▶

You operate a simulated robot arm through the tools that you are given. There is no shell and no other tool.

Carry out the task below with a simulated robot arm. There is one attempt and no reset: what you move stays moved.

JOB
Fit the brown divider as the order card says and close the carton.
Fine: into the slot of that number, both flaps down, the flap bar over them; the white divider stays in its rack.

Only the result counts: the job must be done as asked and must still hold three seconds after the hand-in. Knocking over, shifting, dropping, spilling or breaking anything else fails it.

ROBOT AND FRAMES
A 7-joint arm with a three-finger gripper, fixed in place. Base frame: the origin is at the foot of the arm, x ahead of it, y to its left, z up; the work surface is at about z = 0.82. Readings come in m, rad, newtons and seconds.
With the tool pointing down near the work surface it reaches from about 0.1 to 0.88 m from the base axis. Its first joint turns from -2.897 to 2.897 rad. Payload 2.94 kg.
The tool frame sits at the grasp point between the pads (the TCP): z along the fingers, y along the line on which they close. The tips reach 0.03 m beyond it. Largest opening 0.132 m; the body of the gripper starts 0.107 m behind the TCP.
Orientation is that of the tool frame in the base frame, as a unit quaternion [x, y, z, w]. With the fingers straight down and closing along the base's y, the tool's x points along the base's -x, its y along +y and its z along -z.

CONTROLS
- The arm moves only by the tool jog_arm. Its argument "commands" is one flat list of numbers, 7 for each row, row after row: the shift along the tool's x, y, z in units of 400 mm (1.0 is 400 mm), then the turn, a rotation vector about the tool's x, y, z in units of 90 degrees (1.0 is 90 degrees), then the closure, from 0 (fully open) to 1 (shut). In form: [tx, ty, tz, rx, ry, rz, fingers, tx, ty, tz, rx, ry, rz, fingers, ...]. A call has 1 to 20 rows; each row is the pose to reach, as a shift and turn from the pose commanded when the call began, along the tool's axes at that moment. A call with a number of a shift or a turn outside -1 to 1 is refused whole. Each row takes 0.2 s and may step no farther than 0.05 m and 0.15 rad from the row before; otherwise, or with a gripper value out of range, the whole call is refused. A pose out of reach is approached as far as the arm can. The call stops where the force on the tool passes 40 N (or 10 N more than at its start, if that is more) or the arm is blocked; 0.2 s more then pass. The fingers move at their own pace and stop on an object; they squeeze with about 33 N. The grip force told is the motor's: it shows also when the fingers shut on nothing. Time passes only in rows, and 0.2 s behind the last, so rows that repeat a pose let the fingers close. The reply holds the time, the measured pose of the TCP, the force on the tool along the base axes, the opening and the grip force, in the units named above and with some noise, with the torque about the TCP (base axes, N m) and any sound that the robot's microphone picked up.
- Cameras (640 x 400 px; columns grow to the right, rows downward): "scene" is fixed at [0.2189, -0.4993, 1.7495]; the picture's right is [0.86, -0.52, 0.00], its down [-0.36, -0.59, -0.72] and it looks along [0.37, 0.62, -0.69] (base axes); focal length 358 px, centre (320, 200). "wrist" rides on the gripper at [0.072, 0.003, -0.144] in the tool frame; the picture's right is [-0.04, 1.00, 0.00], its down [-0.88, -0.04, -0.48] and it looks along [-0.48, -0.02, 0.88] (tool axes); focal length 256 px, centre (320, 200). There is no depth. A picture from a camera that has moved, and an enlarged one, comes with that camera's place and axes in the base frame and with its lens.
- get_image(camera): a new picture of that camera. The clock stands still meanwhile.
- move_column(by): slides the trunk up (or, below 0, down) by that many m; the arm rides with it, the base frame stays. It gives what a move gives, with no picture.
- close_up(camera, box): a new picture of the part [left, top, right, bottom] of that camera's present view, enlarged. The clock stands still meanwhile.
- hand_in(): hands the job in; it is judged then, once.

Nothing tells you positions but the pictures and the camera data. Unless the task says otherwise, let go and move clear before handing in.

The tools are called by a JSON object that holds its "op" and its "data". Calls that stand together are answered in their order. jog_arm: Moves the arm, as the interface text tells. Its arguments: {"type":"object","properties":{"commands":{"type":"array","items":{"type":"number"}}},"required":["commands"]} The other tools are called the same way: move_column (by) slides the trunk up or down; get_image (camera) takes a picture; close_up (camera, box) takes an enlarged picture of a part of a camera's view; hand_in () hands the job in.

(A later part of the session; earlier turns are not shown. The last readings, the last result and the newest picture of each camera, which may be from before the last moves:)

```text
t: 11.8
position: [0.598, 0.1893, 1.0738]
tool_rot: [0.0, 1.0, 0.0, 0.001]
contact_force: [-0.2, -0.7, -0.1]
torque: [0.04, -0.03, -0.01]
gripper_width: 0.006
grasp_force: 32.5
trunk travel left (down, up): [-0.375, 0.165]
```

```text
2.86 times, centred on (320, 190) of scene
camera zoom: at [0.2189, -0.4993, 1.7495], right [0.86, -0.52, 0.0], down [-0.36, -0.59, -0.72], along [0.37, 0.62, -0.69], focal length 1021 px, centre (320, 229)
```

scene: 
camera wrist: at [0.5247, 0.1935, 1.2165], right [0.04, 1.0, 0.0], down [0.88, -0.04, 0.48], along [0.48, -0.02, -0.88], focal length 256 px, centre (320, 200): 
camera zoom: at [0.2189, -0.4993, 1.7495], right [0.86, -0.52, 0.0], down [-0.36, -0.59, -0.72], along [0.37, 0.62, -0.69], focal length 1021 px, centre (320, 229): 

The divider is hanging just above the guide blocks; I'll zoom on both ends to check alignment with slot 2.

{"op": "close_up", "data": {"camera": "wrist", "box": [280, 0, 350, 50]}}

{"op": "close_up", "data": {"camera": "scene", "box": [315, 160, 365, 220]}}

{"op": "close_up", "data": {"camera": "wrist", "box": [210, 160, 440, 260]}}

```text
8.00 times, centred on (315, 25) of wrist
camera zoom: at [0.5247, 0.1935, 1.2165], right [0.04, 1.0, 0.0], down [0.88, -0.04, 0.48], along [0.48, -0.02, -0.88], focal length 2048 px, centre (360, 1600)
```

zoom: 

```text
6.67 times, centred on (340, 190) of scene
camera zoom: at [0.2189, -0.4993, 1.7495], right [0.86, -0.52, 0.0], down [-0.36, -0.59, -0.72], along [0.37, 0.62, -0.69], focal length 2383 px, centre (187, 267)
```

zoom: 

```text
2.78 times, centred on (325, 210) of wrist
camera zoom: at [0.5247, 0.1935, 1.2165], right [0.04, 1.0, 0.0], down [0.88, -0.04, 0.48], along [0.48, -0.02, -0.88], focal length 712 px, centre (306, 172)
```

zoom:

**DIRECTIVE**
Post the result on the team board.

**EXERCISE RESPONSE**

◀

**DIRECTIVE**
Copy out each line of the data containing the string "stays".

**EXERCISE RESPONSE**
Carry out the task below with a simulated robot arm. There is one attempt and no reset: what you move stays moved.
Fine: into the slot of that number, both flaps down, the flap bar over them; the white divider stays in its rack.
- move_column(by): slides the trunk up (or, below 0, down) by that many m; the arm rides with it, the base frame stays. It gives what a move gives, with no picture.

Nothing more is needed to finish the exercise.